9 min. tempo de leitura

O aumento do consumo de roupas de segunda mão é uma questão de consciência? É sobre comprar mais por menos? Ou será ambas as coisas? Essas não são perguntas com respostas fáceis, porém necessárias para nos ajudar a entender, e analisar, com mais consistência, a realidade do Brasil quando o debate é roupa usada e moda sustentável.

O mercado de segunda mão, ou seja, de produtos usados, tem movimentado a economia, acompanhando uma curva crescente. Segundo o mais recente relatório de inteligência do Sebrae (Serviço Brasileiro de Apoio às Micro e Pequenas Empresas) sobre o mercado de segunda mão, divulgado em fevereiro deste ano, 10,8 mil micro e pequenas empresas comercializavam produtos usados em 2013. No ano de 2015, esse número aumentou para 13,2 mil negócios, o que representa um crescimento de 22,2%.
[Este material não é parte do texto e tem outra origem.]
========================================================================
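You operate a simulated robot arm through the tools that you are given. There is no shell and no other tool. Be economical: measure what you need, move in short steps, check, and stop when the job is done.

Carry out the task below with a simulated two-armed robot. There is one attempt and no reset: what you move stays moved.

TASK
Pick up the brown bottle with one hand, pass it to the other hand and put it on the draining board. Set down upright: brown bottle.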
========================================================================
Em se tratando de moda, o número de brechós teve um crescimento de 210% de 2010 a 2015. No mundo virtual, sites como Enjoei, Peguei Bode e Repassa, além dos milhares de brechós que só existem no Instagram, são responsáveis por abocanhar uma parcela importante desse boom do usado quando falamos de moda. 

Tanto no Brasil, quanto no mundo, relatórios sobre o mercado de roupas de segunda mão são rápidos em afirmar que o aumento dos números está relacionado com a demanda da sociedade por sustentabilidade. De fato, o termo “consumo consciente” tem caído no gosto popular, estampando manchetes, campanhas publicitárias e abrindo discussões sobre como comprar e lucrar gerando o menor impacto possível no meio ambiente.

Uma rápida pesquisa no Google Trends revela que a pesquisa por “consumo consciente” aumentou 400% no período de 2010 a 2015. Com cada vez mais consumidores adeptos do “comprar sem peso na consciência”, o mercado de segunda mão em suas várias formas aparece como alternativa. Relatórios de tendências, há alguns anos, já vêm falando sobre lowsumerism e a mudança no comportamento de consumo, principalmente das gerações Y e Z. 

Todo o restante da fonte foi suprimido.